Atiku made his position known in a statement issued on Wednesday and signed by his Senior Special Assistant on Public Communication, Phrank Shaibu, in which he argued that the development raised concerns about constitutional liberties, the administration of justice, and what he termed the growing tendency to weaponise legal processes against political opponents.
The Opposition Leader noted that while courts possess discretionary powers to impose bail conditions, such powers must be exercised “judicially and judiciously.”
According to him, conditions that are excessive, unreasonable, or impossible to fulfil undermine the essence of bail and effectively amount to detention through procedural means.
“The law is settled that an accused person remains innocent until proven guilty. Bail exists to preserve that constitutional protection. It was never designed to become a sophisticated instrument for punishment before conviction,” Atiku said.
Questioning the conditions imposed on El-Rufai, he added, “When a court insists on conditions that require a defendant to produce a serving Grade Level 17 federal civil servant who must also own verifiable property in Maitama or Asokoro and satisfy a maze of additional requirements, Nigerians are entitled to ask a simple question: is the objective to grant bail or to ensure that bail remains unattainable?”
Atiku warned that the implications of such judicial precedents extend beyond the embattled former Kaduna State governor.
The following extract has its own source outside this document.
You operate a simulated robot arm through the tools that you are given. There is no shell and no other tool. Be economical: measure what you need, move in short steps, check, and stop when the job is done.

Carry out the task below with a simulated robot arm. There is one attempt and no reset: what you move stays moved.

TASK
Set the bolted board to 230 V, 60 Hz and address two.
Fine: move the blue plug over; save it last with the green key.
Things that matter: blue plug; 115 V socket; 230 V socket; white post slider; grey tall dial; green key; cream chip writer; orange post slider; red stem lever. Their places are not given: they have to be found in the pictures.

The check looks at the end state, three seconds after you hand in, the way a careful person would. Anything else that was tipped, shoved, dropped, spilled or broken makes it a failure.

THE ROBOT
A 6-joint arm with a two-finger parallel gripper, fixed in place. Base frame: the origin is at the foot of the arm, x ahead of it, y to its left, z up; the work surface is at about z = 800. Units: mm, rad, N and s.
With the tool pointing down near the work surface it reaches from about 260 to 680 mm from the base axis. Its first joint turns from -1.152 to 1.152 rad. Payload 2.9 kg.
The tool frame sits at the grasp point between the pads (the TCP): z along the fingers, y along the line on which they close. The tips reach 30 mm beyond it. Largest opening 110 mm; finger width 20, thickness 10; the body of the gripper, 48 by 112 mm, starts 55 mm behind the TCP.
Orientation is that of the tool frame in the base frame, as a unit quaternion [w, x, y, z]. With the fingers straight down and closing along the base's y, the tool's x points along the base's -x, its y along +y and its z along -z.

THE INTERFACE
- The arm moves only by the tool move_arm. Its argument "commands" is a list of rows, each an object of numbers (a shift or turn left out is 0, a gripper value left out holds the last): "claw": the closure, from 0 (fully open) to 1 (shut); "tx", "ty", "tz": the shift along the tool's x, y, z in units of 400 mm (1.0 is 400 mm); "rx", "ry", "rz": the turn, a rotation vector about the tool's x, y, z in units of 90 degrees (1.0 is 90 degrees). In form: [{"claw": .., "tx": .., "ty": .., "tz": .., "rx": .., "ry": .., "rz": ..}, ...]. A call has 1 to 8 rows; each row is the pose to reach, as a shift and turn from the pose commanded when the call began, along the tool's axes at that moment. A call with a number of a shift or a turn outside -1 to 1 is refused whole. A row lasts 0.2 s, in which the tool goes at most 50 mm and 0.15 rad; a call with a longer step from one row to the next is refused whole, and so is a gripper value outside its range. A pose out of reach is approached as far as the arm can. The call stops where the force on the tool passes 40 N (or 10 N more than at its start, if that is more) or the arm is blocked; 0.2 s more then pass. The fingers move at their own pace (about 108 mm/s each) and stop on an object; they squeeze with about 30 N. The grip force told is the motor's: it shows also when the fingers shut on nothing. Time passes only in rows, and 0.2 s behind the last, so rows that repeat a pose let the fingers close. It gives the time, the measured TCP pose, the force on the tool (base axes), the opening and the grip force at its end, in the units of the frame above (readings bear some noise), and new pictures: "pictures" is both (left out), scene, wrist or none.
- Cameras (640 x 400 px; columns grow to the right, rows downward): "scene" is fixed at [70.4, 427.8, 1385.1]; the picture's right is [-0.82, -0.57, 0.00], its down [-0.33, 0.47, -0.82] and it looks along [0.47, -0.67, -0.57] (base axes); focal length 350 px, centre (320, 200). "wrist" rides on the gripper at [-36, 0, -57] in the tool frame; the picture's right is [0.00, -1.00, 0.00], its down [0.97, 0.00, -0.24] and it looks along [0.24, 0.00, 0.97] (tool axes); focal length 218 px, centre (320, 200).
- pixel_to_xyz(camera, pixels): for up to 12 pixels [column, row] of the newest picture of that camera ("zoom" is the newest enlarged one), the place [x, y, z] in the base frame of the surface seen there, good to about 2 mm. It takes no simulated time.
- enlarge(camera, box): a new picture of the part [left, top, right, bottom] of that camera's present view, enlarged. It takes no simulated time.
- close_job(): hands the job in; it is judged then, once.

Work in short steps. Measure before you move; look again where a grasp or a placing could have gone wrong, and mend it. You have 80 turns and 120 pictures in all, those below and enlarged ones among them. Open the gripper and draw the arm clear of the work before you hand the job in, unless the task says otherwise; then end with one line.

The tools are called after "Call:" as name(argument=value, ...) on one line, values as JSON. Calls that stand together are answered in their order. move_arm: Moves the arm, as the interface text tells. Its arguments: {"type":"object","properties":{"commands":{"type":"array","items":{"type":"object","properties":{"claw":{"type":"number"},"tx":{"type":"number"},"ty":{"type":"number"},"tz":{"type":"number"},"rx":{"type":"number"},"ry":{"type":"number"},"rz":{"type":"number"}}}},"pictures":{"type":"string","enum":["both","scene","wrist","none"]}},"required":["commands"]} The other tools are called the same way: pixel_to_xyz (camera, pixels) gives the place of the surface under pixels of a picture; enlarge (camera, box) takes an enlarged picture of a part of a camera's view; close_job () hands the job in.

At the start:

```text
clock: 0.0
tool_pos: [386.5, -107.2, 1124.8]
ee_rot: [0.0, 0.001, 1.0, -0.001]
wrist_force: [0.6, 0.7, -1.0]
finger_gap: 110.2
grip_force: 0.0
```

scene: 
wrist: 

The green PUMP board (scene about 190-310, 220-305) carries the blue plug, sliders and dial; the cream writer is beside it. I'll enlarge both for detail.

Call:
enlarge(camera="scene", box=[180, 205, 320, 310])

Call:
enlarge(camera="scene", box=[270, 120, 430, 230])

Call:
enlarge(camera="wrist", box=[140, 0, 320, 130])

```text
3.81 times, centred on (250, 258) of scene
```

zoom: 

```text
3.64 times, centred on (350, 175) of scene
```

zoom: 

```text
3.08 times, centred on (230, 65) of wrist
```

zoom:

“This is not merely about one individual. It is about the principles that underpin a democratic society governed by the rule of law. Today it is El-Rufai. Tomorrow it could be any citizen whose liberty depends not on the law but on whether he can satisfy conditions that few Nigerians can ever meet,” he stated.
The former vice president stressed that the judiciary occupies a critical place in any democracy because it serves as the last refuge of citizens against abuses of power.
“At a time when public trust in institutions is under unprecedented strain, the judiciary must be careful not to create the impression that justice is available only in theory but unreachable in practice. Bail conditions should secure attendance in court, not guarantee continued incarceration,” he said.
“No democracy can thrive where citizens begin to suspect that legal processes are being used not merely to prosecute offences but to punish dissent. The strength of a democracy is measured not by how it treats those in power but by how it treats those who challenge power.
“The question of guilt or innocence is entirely for the courts to determine. What concerns every patriot is whether constitutional safeguards are being faithfully upheld. The right to liberty, the presumption of innocence, and the right to fair hearing are not privileges to be dispensed at convenience. They are constitutional guarantees,” Atiku stated.
The NDC presidential candidate warned that when bail conditions become effectively impossible to meet, detention becomes the punishment while trial becomes a mere formality.
“There is a name for a situation where a citizen is told he has been granted bail but is simultaneously subjected to conditions that make his release virtually impossible. It is called a constructive denial of bail. Courts must guard against such outcomes because they undermine the spirit of the Constitution,” he said.
“The judiciary is one of the last pillars standing between democracy and authoritarianism. It must never allow itself to become an instrument—whether deliberately or inadvertently—through which constitutional rights are weakened and personal liberties diminished.
“Nigeria’s democracy is strongest when justice is blind to politics, immune from pressure, and accessible to all. Anything less diminishes us as a nation,” he added.